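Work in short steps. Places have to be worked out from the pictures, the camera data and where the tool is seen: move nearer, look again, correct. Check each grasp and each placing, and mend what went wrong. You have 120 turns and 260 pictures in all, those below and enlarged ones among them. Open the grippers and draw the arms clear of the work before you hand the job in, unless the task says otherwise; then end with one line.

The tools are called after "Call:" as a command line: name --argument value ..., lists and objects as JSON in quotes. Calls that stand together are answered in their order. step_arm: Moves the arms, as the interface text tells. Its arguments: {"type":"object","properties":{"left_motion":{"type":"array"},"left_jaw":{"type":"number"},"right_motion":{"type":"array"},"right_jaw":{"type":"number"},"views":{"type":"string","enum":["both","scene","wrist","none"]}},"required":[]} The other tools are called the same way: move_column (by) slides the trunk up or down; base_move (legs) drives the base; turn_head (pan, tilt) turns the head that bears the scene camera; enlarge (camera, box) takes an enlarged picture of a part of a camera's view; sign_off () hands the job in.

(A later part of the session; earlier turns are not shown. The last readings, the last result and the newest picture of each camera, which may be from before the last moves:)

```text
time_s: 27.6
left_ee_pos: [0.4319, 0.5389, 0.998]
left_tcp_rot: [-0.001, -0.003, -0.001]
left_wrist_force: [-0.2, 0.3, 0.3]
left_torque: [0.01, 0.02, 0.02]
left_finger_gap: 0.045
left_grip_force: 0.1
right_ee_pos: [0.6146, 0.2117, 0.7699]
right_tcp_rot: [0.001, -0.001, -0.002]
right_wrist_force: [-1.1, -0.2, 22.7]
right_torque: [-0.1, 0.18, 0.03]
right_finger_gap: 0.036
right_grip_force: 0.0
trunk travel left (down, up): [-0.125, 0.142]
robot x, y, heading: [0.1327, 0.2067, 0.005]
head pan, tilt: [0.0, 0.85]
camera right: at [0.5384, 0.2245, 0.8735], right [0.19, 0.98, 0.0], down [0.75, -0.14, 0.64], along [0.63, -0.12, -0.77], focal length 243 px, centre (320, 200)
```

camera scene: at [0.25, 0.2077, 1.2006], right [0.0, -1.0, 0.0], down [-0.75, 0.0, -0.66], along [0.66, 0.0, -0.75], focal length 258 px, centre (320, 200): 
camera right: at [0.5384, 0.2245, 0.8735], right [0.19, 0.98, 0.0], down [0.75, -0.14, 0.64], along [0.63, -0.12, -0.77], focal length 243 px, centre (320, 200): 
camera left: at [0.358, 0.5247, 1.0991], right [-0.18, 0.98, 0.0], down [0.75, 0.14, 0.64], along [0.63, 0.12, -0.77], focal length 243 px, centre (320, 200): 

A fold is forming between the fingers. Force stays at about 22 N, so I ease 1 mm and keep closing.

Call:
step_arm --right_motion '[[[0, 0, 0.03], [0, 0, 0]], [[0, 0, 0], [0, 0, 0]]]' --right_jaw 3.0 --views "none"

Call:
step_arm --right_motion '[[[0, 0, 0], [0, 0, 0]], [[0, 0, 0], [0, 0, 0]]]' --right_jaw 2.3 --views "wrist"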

**Your goal:** Extract the listing in its entirety, matching it exactly.

**Exercise solution:**
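Work in short steps. Places have to be worked out from the pictures, the camera data and where the tool is seen: move nearer, look again, correct. Check each grasp and each placing, and mend what went wrong. You have 120 turns and 260 pictures in all, those below and enlarged ones among them. Open the grippers and draw the arms clear of the work before you hand the job in, unless the task says otherwise; then end with one line.

The tools are called after "Call:" as a command line: name --argument value ..., lists and objects as JSON in quotes. Calls that stand together are answered in their order. step_arm: Moves the arms, as the interface text tells. Its arguments: {"type":"object","properties":{"left_motion":{"type":"array"},"left_jaw":{"type":"number"},"right_motion":{"type":"array"},"right_jaw":{"type":"number"},"views":{"type":"string","enum":["both","scene","wrist","none"]}},"required":[]} The other tools are called the same way: move_column (by) slides the trunk up or down; base_move (legs) drives the base; turn_head (pan, tilt) turns the head that bears the scene camera; enlarge (camera, box) takes an enlarged picture of a part of a camera's view; sign_off () hands the job in.

(A later part of the session; earlier turns are not shown. The last readings, the last result and the newest picture of each camera, which may be from before the last moves:)

```text
time_s: 27.6
left_ee_pos: [0.4319, 0.5389, 0.998]
left_tcp_rot: [-0.001, -0.003, -0.001]
left_wrist_force: [-0.2, 0.3, 0.3]
left_torque: [0.01, 0.02, 0.02]
left_finger_gap: 0.045
left_grip_force: 0.1
right_ee_pos: [0.6146, 0.2117, 0.7699]
right_tcp_rot: [0.001, -0.001, -0.002]
right_wrist_force: [-1.1, -0.2, 22.7]
right_torque: [-0.1, 0.18, 0.03]
right_finger_gap: 0.036
right_grip_force: 0.0
trunk travel left (down, up): [-0.125, 0.142]
robot x, y, heading: [0.1327, 0.2067, 0.005]
head pan, tilt: [0.0, 0.85]
camera right: at [0.5384, 0.2245, 0.8735], right [0.19, 0.98, 0.0], down [0.75, -0.14, 0.64], along [0.63, -0.12, -0.77], focal length 243 px, centre (320, 200)
```

camera scene: at [0.25, 0.2077, 1.2006], right [0.0, -1.0, 0.0], down [-0.75, 0.0, -0.66], along [0.66, 0.0, -0.75], focal length 258 px, centre (320, 200): 
camera right: at [0.5384, 0.2245, 0.8735], right [0.19, 0.98, 0.0], down [0.75, -0.14, 0.64], along [0.63, -0.12, -0.77], focal length 243 px, centre (320, 200): 
camera left: at [0.358, 0.5247, 1.0991], right [-0.18, 0.98, 0.0], down [0.75, 0.14, 0.64], along [0.63, 0.12, -0.77], focal length 243 px, centre (320, 200): 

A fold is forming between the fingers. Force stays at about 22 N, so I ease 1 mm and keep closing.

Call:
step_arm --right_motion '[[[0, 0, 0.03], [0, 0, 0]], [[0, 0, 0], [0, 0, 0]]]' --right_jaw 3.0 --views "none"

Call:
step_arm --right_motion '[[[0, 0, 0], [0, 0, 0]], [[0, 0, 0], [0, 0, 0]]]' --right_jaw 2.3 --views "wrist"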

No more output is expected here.